Denn darum geht es in der Kirche; das ist der Ursprung des christlichen Glaubens: Die Fragen nach dem Woher, Warum, Wohin. Woher kommen wir? Wohin gehen wir? Und ergibt das Ganze einen Sinn? Der Tod, der an die Tür klopft, das ist die Nagelprobe für alles. Hier muss sich entscheiden, was ein Leben trägt.
Damals rang ich mit der Angst vor dem Tod. Verlor den Mut des Glaubens, die Gewissheit. Immer wieder. Ich zweifelte, verzagte. Schimpfte mit Gott. Ich flehte. Ich klagte an. Ich stammelte. Aber ich sprach mit ihm. Wie Jesus am Kreuz: Vater, warum hast du mich verlassen? Im Rückblick kann ich staunen: Nie hatte ich einen stärkeren, intensiveren Kontakt zu meinem Herrgott, als in diesen Tagen der Verzweiflung. Gott hielt mich fest. Und darum konnte ich auch an ihm festhalten.
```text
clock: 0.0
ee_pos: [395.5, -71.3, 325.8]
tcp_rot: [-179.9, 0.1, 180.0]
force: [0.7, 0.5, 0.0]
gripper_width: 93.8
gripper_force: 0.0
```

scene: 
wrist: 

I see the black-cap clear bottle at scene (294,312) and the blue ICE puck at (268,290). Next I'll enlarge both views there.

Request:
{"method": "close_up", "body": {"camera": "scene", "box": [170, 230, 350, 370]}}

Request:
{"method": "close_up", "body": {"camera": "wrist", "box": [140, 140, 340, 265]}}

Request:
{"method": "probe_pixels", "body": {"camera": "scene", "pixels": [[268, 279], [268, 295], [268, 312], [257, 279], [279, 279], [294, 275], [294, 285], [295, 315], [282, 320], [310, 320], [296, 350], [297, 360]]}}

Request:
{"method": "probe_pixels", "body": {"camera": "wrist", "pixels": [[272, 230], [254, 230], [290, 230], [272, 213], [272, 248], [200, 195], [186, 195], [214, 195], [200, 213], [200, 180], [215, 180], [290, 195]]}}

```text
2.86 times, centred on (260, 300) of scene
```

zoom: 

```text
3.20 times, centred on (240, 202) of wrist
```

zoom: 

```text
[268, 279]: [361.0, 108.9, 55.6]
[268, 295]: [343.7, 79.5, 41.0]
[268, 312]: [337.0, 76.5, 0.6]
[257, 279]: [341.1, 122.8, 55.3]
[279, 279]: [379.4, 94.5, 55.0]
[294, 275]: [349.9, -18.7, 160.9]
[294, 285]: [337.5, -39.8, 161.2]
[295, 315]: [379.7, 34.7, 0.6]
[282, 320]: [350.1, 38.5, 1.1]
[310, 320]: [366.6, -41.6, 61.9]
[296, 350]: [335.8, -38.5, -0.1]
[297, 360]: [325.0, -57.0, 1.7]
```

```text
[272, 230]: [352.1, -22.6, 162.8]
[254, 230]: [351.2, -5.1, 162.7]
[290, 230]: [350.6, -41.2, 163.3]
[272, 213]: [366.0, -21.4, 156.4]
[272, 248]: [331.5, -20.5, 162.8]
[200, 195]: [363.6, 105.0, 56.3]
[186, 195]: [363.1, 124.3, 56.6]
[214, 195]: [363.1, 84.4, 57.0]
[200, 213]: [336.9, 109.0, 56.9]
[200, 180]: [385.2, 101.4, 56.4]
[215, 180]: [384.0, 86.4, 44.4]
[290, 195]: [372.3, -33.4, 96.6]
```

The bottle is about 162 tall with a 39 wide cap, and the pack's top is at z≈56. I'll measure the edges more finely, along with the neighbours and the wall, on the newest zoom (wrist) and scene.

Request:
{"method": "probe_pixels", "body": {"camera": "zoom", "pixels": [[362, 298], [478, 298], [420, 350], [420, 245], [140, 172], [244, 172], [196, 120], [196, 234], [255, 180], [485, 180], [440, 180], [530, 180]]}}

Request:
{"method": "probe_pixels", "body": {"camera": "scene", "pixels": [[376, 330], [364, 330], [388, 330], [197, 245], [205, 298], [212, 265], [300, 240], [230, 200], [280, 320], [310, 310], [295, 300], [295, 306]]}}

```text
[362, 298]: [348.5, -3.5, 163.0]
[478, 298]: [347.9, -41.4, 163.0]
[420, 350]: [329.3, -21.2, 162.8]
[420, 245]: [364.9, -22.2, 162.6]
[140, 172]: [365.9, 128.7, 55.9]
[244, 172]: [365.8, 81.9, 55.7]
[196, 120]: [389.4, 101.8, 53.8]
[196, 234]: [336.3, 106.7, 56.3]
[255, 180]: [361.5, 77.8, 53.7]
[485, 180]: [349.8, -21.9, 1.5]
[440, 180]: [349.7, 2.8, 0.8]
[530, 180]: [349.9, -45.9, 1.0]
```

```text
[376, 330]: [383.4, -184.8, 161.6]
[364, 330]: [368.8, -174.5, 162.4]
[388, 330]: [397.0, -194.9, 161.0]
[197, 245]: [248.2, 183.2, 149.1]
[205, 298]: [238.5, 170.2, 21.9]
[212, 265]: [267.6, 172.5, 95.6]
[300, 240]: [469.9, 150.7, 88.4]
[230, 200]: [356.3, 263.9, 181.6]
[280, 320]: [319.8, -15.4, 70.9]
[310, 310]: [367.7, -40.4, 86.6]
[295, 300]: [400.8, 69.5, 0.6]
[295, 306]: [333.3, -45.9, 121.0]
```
Darauf kommt es an. Wir halten daran fest: Christ ist erstanden. Er lebt. Und deshalb werden auch wir leben. Wir halten daran fest, weil es Hoffnung gibt. Im Leben. Und im Sterben. Wir halten daran fest, weil es uns von unseren Müttern und Vätern so erzählt worden ist. Wir halten daran fest, weil wir sehen und akzeptieren: Mit dem Verstand lassen sich die wirklich drängenden Fragen des Menschseins ohnehin nicht beantworten. Über die Begrenztheit menschlicher Logik, Erklärungen und Beweise hinaus glauben wir. Wir glauben weiter, als der Verstand uns jemals tragen könnte.
Wir werden auferstehen. Schon jetzt. Hier auf der Erde. In ein neues Leben. Aber auch und vor allem und noch viel mehr in der neuen, in der zukünftigen Welt.